>>>

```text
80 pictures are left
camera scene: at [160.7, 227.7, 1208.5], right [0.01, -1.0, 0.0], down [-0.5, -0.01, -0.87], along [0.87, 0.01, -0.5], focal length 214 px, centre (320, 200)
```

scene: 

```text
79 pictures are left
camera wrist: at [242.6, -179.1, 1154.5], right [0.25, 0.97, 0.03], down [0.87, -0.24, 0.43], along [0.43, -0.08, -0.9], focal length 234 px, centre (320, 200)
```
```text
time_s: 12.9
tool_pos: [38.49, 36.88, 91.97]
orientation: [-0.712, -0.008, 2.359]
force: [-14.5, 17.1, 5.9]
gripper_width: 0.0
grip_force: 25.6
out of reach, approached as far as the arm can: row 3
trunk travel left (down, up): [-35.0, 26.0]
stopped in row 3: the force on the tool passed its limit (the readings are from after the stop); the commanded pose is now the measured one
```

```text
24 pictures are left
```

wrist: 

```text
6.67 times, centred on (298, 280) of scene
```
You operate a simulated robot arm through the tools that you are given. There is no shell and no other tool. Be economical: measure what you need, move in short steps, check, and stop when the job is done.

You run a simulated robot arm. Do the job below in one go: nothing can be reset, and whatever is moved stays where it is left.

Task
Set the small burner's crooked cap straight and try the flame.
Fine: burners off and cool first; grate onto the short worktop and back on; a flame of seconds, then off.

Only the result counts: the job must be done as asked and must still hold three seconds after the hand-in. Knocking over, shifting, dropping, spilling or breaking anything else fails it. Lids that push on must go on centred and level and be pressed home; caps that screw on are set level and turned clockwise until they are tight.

<<<

Passage provided.
>>>

We calculate these non-GAAP financial measures as follows:

  • Non-GAAP cost of revenues, software subscriptions is determined by adding back to GAAP cost of revenues, software subscriptions, the stock-based compensation expense, and depreciation and amortization of capitalized software and acquired intangible assets included in cost of subscription revenues for the respective periods.
  • Non-GAAP cost of revenues, services is determined by adding back to GAAP cost of revenues, services, the stock-based compensation expense included in cost of revenues, services for the respective periods.
  • Non-GAAP gross profit is determined by adding back to GAAP gross profit the stock-based compensation expense, and depreciation and amortization of capitalized software and acquired intangible assets included in cost of subscription revenues for the respective periods.
  • Non-GAAP gross margin is determined by dividing non-GAAP gross profit by total revenues for the respective periods.
  • Non-GAAP research and development expense is determined by adding back to GAAP research and development expense the stock-based compensation expense and transaction costs related to acquired technology included in research and development expense for the respective periods.
  • Non-GAAP selling and marketing expense is determined by adding back to GAAP selling and marketing expense the stock-based compensation expense and the amortization of acquired intangible assets included in selling and marketing expense for the respective periods.
  • Non-GAAP general and administrative expense is determined by adding back to GAAP general and administrative expense the stock-based compensation expense, amortization of cloud computing implementation costs, severance expense, acquisition-related retained employee compensation, and transaction costs included in general and administrative expense for the respective periods.

<<<

What you will do.
• 1. Pull out the sentences of the passage provided that run from "We calculate these" through "services for the respective periods." and give them unchanged.
• 2. Produce the text that comes next in the passage provided.

Responses by task.
• 1.
We calculate these non-GAAP financial measures as follows:

  • Non-GAAP cost of revenues, software subscriptions is determined by adding back to GAAP cost of revenues, software subscriptions, the stock-based compensation expense, and depreciation and amortization of capitalized software and acquired intangible assets included in cost of subscription revenues for the respective periods.
  • Non-GAAP cost of revenues, services is determined by adding back to GAAP cost of revenues, services, the stock-based compensation expense included in cost of revenues, services for the respective periods.

• 2.
  • Non-GAAP operating income is determined by adding back to GAAP loss or income from operations the stock-based compensation expense, depreciation and amortization of capitalized software and acquired intangible assets, amortization of cloud computing implementation costs, severance expense, acquisition contingent consideration, changes in the fair value of acquisition contingent earn-outs, acquisition-related retained employee compensation, and transaction costs included in GAAP loss or income from operations for the respective periods.
  • Non-GAAP net income is determined by adding back to GAAP net income or loss income tax benefit or expense, stock-based compensation expense, depreciation and amortization of capitalized software and acquired intangible assets, amortization of cloud computing implementation costs, severance expense, acquisition contingent consideration, changes in the fair value of acquisition contingent earn-outs, acquisition-related retained employee compensation, and transaction costs included in GAAP loss or income from operations for the respective periods, to determine non-GAAP income or loss before income taxes. Non-GAAP income or loss before income taxes is then adjusted for income taxes calculated using the respective statutory tax rates for applicable jurisdictions, which for purposes of this determination were assumed to be 25.5%.
  • Non-GAAP net income per diluted share of Class A and Class B common stock (“Non-GAAP diluted EPS”) is determined by dividing non-GAAP net income by the weighted average shares outstanding of all classes of common stock, inclusive of the impact of dilutive common stock equivalents to purchase such common stock, including stock options, restricted stock awards, restricted stock units and employee stock purchase plan shares. Additionally, the dilutive effect of shares issuable upon conversion of the senior convertible notes is included in the calculation of Non-GAAP diluted EPS by application of the if-converted method.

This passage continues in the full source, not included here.